─── DATA SHOWN

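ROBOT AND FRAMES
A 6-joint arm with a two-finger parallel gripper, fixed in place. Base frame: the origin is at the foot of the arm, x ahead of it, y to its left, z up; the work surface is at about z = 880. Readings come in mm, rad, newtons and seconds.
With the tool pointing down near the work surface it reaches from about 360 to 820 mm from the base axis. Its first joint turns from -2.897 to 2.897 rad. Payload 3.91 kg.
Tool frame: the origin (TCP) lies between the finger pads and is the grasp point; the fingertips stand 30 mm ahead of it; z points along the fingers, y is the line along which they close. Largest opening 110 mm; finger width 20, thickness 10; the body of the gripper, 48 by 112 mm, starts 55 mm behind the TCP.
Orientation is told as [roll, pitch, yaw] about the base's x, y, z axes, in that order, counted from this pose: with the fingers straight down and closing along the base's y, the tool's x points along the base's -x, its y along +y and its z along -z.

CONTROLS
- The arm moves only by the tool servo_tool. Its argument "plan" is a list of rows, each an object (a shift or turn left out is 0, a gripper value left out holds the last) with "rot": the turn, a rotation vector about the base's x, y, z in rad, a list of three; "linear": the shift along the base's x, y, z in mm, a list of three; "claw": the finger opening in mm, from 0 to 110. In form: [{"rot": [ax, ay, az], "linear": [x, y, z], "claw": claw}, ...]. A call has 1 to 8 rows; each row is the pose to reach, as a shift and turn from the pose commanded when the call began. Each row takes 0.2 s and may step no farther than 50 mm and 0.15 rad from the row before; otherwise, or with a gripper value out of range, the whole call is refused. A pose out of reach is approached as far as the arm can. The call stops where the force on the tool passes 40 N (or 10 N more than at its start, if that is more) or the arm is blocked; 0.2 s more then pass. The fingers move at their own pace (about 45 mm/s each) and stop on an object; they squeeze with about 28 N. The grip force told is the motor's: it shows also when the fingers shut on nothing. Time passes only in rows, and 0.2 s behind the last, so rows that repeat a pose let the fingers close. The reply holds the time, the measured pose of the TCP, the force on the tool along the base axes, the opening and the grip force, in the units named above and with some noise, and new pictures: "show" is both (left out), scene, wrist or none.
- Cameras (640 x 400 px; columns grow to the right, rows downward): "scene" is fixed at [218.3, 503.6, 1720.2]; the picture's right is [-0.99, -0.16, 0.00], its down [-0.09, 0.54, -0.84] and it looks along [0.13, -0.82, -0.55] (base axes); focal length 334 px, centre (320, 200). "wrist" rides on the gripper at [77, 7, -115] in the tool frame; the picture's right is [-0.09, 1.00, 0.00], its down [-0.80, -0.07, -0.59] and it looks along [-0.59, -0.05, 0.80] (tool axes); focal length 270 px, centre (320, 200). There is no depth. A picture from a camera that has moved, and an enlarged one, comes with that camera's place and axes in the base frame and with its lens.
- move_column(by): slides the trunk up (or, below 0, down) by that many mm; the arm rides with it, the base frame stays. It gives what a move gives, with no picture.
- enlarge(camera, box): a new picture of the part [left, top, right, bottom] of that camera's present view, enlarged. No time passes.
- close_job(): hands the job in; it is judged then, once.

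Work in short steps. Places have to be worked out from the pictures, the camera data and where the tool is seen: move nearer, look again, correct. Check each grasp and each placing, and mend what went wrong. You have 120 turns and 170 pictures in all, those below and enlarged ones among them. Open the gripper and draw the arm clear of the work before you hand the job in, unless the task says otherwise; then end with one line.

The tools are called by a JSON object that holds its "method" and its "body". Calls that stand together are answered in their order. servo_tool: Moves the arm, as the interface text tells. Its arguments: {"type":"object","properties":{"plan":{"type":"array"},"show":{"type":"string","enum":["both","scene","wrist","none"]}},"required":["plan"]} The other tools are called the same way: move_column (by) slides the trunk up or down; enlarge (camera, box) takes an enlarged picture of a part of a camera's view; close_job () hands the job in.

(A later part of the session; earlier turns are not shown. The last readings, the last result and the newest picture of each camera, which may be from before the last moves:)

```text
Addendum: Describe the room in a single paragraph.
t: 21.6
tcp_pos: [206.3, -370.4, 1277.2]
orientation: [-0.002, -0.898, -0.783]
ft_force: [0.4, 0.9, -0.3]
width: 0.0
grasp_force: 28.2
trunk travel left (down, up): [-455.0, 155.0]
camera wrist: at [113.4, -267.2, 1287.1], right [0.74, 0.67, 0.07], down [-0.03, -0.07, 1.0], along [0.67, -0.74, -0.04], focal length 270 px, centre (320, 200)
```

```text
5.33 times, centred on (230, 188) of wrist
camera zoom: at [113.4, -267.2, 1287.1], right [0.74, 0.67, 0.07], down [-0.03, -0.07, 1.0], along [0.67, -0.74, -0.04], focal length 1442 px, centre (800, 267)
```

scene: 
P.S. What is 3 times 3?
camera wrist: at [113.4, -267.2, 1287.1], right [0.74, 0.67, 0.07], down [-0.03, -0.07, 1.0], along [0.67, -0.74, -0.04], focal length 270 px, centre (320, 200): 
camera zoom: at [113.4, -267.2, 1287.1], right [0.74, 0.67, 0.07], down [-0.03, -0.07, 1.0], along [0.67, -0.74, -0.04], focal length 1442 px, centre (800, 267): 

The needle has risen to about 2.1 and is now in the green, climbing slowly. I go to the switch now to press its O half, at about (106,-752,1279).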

──────

**CHALLENGE:**
The lines to collect are those holding the string "width"; copy them all.

**OUTPUT:**
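Tool frame: the origin (TCP) lies between the finger pads and is the grasp point; the fingertips stand 30 mm ahead of it; z points along the fingers, y is the line along which they close. Largest opening 110 mm; finger width 20, thickness 10; the body of the gripper, 48 by 112 mm, starts 55 mm behind the TCP.
width: 0.0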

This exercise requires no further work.